山田さんは5人家族だが、出雲では小学3年生の長男・栞大くんと2人暮らし。奥さんと娘2人は東京で生活している。「Uターン当初は出雲で5人で暮らしていましたが、僕の収入が少ないため、別々に住もうかと。妻も東京で仕事を持っていますし」と笑みを浮かべる山田さん。9月末には地域おこし協力隊の任期が終了するため、その報酬がなくなる。「正直、厳しいです。でも、なんとかします。近い将来、金魚とイチジクで500万円ほど稼いで、家族を出雲に呼び寄せ、みんなで暮らしたいです」と力強く語った。
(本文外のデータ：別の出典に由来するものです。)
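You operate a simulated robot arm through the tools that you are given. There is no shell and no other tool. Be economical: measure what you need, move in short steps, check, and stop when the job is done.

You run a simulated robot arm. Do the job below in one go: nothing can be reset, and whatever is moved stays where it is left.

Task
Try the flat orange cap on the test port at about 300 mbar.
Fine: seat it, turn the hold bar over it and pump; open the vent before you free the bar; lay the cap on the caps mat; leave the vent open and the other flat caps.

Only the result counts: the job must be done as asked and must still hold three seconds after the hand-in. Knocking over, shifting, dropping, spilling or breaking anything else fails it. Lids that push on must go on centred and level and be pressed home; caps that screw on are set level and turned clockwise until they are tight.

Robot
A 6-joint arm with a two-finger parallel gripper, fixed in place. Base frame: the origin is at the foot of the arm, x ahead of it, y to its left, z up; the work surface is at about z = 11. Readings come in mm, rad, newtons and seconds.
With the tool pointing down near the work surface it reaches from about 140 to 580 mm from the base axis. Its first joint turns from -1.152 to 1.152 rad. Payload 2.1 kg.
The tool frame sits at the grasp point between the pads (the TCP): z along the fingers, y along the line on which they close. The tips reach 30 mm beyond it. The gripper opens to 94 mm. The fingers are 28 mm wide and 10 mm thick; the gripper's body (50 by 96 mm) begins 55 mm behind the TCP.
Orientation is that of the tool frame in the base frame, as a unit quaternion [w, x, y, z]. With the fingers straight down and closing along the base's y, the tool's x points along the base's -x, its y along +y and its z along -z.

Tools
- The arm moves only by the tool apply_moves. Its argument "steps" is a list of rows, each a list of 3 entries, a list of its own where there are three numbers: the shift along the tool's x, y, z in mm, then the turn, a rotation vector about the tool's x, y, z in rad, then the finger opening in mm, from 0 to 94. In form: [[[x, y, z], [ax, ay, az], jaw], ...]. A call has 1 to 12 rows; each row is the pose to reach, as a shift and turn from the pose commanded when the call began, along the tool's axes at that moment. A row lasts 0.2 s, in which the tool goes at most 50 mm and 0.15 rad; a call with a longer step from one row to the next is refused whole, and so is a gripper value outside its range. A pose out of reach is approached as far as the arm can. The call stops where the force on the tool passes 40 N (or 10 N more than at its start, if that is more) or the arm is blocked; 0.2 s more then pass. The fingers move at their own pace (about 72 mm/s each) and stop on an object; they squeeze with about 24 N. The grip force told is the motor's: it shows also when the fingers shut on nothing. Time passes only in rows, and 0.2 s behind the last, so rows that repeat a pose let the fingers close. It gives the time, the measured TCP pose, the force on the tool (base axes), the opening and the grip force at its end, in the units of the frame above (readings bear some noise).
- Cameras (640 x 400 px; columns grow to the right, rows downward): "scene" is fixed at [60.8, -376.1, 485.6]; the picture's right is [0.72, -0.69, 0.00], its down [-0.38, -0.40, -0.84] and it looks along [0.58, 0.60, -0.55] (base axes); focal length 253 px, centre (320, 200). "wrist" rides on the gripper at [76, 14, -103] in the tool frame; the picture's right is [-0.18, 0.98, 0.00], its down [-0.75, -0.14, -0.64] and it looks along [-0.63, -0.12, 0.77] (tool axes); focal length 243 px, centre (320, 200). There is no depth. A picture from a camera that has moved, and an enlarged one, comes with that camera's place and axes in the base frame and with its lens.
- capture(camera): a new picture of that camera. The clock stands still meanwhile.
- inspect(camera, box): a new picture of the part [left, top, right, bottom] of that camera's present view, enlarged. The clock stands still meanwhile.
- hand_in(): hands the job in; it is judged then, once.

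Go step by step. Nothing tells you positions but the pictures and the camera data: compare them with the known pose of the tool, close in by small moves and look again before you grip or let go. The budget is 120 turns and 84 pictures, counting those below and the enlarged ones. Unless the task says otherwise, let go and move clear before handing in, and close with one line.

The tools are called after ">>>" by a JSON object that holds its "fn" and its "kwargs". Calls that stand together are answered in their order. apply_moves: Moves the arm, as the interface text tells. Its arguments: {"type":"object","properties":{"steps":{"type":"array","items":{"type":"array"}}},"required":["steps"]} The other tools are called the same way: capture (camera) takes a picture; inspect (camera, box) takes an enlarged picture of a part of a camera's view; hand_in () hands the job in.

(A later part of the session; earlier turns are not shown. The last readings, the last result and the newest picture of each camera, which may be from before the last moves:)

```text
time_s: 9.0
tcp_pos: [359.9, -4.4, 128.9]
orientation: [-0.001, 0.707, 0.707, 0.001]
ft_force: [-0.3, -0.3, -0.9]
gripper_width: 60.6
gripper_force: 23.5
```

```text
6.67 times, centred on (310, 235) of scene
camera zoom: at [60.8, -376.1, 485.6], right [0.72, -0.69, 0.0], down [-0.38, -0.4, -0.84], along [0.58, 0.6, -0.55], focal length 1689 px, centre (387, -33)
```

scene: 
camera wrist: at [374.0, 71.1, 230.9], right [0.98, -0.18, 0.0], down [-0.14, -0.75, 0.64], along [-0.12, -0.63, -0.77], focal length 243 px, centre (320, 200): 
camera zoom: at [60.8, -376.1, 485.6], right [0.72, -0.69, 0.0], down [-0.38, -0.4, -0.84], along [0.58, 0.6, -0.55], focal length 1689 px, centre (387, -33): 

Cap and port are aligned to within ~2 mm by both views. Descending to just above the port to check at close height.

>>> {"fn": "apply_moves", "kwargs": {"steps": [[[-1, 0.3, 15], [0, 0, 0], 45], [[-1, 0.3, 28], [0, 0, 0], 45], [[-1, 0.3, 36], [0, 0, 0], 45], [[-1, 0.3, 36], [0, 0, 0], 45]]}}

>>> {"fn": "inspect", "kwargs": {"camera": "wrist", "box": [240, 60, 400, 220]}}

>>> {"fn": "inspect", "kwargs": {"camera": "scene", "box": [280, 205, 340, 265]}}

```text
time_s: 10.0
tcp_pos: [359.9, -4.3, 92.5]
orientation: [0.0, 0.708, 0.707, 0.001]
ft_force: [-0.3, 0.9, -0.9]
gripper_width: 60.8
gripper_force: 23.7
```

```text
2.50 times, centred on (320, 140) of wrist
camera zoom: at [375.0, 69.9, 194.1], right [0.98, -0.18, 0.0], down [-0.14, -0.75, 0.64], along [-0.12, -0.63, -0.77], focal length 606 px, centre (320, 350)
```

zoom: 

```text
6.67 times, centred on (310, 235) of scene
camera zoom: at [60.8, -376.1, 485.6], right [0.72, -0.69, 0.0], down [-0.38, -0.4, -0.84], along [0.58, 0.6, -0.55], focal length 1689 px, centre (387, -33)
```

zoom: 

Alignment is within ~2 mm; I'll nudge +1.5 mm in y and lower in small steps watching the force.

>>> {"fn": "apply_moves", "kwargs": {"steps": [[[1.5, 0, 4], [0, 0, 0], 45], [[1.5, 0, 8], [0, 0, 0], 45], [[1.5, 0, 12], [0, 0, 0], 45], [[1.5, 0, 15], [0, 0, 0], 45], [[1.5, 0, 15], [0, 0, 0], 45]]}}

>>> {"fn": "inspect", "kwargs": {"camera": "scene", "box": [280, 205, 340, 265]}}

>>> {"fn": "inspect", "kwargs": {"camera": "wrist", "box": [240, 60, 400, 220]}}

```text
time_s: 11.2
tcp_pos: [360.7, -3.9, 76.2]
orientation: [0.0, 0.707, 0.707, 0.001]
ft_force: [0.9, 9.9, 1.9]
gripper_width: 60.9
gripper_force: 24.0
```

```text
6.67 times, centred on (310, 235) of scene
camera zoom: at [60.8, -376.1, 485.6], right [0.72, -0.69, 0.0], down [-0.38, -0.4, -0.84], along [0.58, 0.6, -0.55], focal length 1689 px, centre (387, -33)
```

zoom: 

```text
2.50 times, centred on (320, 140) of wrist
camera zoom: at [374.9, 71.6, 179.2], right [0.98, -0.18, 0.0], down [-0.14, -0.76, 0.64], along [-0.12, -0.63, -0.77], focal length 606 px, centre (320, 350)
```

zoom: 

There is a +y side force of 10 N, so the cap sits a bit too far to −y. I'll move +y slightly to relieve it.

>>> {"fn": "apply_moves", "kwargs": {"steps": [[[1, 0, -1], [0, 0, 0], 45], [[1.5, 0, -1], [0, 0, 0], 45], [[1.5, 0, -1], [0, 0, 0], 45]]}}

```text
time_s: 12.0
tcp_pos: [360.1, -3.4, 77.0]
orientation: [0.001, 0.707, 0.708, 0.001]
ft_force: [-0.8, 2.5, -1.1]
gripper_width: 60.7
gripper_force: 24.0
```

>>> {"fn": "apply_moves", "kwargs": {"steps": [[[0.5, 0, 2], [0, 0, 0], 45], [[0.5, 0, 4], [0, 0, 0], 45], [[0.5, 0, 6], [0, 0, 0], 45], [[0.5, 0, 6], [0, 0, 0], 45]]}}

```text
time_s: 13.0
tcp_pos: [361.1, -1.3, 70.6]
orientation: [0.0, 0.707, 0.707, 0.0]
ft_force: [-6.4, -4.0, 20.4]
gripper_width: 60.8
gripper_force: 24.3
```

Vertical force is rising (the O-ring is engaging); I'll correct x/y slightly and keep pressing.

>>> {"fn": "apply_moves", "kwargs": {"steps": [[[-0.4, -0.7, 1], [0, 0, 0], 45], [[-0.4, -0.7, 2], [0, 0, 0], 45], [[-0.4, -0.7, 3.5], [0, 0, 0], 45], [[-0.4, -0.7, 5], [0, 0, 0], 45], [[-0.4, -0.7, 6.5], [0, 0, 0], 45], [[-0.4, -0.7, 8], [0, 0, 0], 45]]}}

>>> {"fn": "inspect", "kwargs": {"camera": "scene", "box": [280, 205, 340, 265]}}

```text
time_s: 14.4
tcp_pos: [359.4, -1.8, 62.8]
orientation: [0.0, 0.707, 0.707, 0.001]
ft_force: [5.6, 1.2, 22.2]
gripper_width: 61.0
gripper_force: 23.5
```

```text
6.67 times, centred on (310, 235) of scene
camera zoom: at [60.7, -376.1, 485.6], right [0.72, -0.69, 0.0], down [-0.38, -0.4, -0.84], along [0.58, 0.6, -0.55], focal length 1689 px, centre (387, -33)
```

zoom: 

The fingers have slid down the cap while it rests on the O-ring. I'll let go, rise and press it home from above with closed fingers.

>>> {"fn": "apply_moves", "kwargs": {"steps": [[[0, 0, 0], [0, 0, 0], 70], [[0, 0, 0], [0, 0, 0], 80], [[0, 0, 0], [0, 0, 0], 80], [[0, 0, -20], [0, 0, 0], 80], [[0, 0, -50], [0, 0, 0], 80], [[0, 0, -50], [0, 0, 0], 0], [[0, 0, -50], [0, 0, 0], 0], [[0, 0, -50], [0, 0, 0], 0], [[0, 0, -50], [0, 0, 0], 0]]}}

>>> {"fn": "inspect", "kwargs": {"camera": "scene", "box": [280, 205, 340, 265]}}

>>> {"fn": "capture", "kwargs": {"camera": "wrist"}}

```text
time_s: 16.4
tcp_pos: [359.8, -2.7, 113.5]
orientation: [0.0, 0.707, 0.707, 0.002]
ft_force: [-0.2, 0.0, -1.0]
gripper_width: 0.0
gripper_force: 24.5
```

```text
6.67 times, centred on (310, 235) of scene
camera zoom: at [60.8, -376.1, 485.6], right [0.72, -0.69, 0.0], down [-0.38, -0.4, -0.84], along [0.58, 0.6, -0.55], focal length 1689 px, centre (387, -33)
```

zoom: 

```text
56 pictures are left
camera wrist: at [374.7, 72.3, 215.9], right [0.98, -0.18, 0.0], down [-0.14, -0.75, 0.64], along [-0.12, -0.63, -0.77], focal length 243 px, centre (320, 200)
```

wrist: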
自分のため、地域のため、そして、家族のために夢を追う山田さん。最後に、「『田んぼで金魚』以外にも、独自のアイデアで『田んぼで○○』に挑戦する人が多伎町に来てくれたらうれしいです。休耕田はたくさんあるので」と呼びかけた。ぜひ、チャレンジしてほしい!
山田さんが選んだ、「田んぼで金魚」のスターたち!
更紗琉金 今年の春に生まれた。育てがいアリ!
琉金といえば、更紗模様。なかでも、赤が主体の更紗模様が僕の好みです。ペットショップでよく見かける琉金ですが、納得できる一匹に出合うには、多くの店を回って足で稼ぐしかありません! でも、一旦保留にした後、やっぱり買おうと戻って来たときには、たいてい誰かに買われています(涙)。金魚との出合いは。ビビッときたら、買い時です。
黒出目金 飛び出た目がかわいくてたまりません!
数多い金魚の品種のなかで、思い入れが深いのが黒出目金です。大学生の頃、品評会(出目金・親の部)で優勝したのも黒出目金でした。自分が育てた金魚が評価されたことはとてもうれしく、今でもよく覚えています。写真のは今年生まれでまだ黒色が薄いけれど、体形もヒレもきれい。たくさんの魚のなかにいても目を引く魅力があります。
更紗琉金・中 尾ビレも赤くて立派な琉金!
日本最大の品評会の琉金の部に、自分が育てた琉金を出品して優勝することが僕の目標です。大学生だった頃の僕には、品評会で上位争いができるような立派な琉金はあまりに高価で、手が出せませんでした。けれど今、そんな琉金をつくることができる環境が整いました! 最高にうれしい! 思う存分、理想の金魚づくりを楽しみます。
キャリコ出目金 正面から見てもかわいいよ!
金魚って、ヘンテコリンであるほど表情豊かに見えませんか? 出目金はとくに。正面から見ると、ニヤニヤしちゃうくらいかわいいです。餌をねだって口をパクパクしている様子もたまりません! キャリコ柄は更紗(赤白)よりも模様が多彩で、このは白地の奥に見えると、赤と黒のバランスが整った美しい一匹です。
更紗琉金・大 すでにこの大きさ!将来有望!
このは去年生まれた2歳魚。琉金の本場・江戸川琉金の見本に近い上品な模様をしていて、お気に入りの一匹です。こんな模様の琉金は本当に少なくて、この年に生まれた琉金では1000匹のうちの1匹程度。尾ビレも幅広で、大きくて、とってもきれい! もっと大きく育て、来年には立派な魚に仕上げたいです。目指せ、品評会優勝!